Saturday, January 15, 2011

Sheetrock and HTML fit for a King




Things are emerging in Memphis wrapped in new sheetrock, glass and even HTML. I do love things under construction!

What? Aren't I supposed to be reflecting on Dr. King and rampaging violence? Well, we do that pretty much every day in Memphis. I can see the Lorraine Motel from my desk. So I find myself thinking about the idea of an "implicate order" emerging through the complex dance across the years. David Bohm wrote a great book about the idea that order unfolded through the mystery and wonder at the edge of "the unlimited." I like all that and am known for being dangerously comfortable with ambiguity. Sometimes I am accused of mistaking plane 'ol disorder for emergent order. Fair.

Bohm was the last thing from naive, but his language implies something less than the brutal turbulence I have come to appreciate in Memphis. Here disorder fights back, actively, and does not play fair. Blood flows.

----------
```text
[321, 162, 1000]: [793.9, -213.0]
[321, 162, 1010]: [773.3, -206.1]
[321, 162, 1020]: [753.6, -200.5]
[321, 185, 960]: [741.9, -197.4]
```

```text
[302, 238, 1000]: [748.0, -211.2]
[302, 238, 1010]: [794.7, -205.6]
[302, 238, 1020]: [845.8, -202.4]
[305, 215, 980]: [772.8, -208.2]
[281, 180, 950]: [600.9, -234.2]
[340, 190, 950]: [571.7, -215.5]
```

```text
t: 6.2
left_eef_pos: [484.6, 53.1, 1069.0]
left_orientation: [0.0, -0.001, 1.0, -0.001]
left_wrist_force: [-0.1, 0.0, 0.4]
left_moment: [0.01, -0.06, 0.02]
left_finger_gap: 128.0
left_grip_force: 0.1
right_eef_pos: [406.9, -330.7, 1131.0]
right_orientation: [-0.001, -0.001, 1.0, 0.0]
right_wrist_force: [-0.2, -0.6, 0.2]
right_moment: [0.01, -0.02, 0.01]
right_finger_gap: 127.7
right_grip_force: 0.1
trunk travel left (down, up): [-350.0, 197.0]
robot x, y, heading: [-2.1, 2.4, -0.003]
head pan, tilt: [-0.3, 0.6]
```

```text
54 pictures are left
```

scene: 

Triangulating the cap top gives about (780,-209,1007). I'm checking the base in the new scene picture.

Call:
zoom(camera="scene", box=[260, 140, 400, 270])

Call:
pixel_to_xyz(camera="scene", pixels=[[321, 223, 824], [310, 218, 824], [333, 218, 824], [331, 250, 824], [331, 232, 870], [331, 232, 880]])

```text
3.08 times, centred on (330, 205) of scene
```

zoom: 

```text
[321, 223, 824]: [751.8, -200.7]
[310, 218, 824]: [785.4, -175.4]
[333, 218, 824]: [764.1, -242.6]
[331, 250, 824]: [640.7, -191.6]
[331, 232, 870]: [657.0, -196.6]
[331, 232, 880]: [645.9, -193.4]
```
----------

It is dangerous to think the intractable phenomenon of even the most obvious evil--race-linked health differences--will simply unfold. We must wage health with all the focus and intelligence and energy that others wage war. Our tools are not those of violence, but need to be sharp as any sword.

That is what the Center of Excellence in Faith and Health is for, especially its "innovation studio" which will be open within a few weeks. And just in time. The CDC released one more stunning report about disparities yesterday. Another 116 pages of footnotes to the most obvious intractable story. (http://www.cdc.gov/mmwr/pdf/other/su6001.pdf )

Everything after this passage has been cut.